Zuerst ein paar Worte zu meinem neuen Obstgarten:
Ollie las vor einigen Tagen in der Zeitung, dass in der Granja Agrícola Experimental de Tahíche, also, wie soll man sagen, einer staatlichen, experimentellen Baumschule oder so, dass dort Obstbäume für kleines Geld verkauft würden. Gerade noch hatte ich ihn beruhigt, dass der Garten als letztes dran käme, doch nun, was willste machen, wenn man dir ein Schnäppchen unter die Nase hält?

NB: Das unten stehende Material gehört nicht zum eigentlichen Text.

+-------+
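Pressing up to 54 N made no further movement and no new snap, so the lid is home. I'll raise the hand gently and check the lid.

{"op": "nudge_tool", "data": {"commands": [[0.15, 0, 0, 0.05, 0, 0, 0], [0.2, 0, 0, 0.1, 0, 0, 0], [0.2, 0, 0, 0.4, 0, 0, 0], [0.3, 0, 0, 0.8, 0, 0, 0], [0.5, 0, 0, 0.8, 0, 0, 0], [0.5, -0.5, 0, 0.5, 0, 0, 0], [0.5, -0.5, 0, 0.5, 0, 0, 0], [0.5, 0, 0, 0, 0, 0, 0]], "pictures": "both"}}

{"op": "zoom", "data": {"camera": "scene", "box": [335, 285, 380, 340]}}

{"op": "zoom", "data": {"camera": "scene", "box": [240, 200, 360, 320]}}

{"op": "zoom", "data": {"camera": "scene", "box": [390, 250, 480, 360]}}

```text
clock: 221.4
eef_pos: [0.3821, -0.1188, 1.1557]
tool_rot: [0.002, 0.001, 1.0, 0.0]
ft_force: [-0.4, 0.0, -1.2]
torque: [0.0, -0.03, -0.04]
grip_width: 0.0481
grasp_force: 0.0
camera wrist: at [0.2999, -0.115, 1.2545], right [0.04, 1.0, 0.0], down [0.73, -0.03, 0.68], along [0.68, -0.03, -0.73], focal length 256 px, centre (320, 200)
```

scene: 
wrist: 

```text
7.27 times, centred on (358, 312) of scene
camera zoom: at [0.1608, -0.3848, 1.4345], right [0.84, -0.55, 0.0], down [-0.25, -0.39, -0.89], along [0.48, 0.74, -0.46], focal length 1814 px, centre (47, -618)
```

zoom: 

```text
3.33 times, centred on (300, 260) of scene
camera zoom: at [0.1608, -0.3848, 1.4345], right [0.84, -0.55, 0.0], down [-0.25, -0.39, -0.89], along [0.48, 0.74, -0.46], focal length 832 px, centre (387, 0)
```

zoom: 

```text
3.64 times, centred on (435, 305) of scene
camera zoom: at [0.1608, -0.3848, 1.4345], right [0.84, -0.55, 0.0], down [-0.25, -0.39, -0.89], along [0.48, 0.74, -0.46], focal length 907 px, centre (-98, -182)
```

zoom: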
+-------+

Zitronen-, Avocado- (Avocado!), Orangen-, Feigen-, Mandelbäumchen, Äpfel, Birnen, Mispeln und Pflaumen, insgesamt über 1.000 Bäumchen wurden verkauft, da musste ich natürlich hin. Avocadobäume! Ich rief an, man bejahte meine Frage, ob das denn auch für Privatleute sei, dann saßen wir bereits im Auto Richtung San Bartolomé.
Sie hatten keine Avocadobäume mehr.
Und sie wollten nur Bares.
Und jetzt wollte ich Feigen.
Und so fuhr Ollie noch mal los, um Geld zu drucken, und ich suchte mir derweil zwei Feigenbäume aus, zwei Mispel- und einen Zitronenbaum. Nicht größer als 1,20m waren sie, aber grün und hoffentlich imstande, in den nächsten Jahren zu großen, stattlichen Bäumen heranzuwachsen, die dann auch bitte das ein oder andere Stück Obst abwerfen, gefälligst.
Zurück in Mala machte ich mich sogleich daran, Mauern zu bauen und die Bäume in deren Windschatten zu pflanzen (Fotos folgen).
Und wer sich jetzt vorstellt, dass der Spaten in weiche, fluffige Gartenerde stieß und ich innerhalb weniger Minuten ein anständiges Loch gebuddelt hätte, der irrt. Ich habe noch nie so viele dämliche Steine im Boden gesehen wie in meinem zukünftigen Garten! Die Schaufel kratzte gerade mal die Oberfläche, schon war ein Stein da, den ich mit meinem Hämmerchen freilegen musste. Nach und nach holte ich einen dicken Brocken nach dem nächsten aus der staubigen Erde – das Land urbar machen, heißt das wohl –, bis ich nach ca. einer Stunde ein ausreichend großes Loch für … das erste Bäumchen gebuddelt hatte. Ich sah aus wie Sau, war von oben bis unten – es windete nicht zu knapp und leider auch nicht aus nur einer Richtung – mit braunem Staub bedeckt, und hatte jetzt schon kaum noch Lust.
Aber ich hatte fünf Bäumchen gekauft, und die konnte ich ja nicht einfach so in ihrem Topf lassen.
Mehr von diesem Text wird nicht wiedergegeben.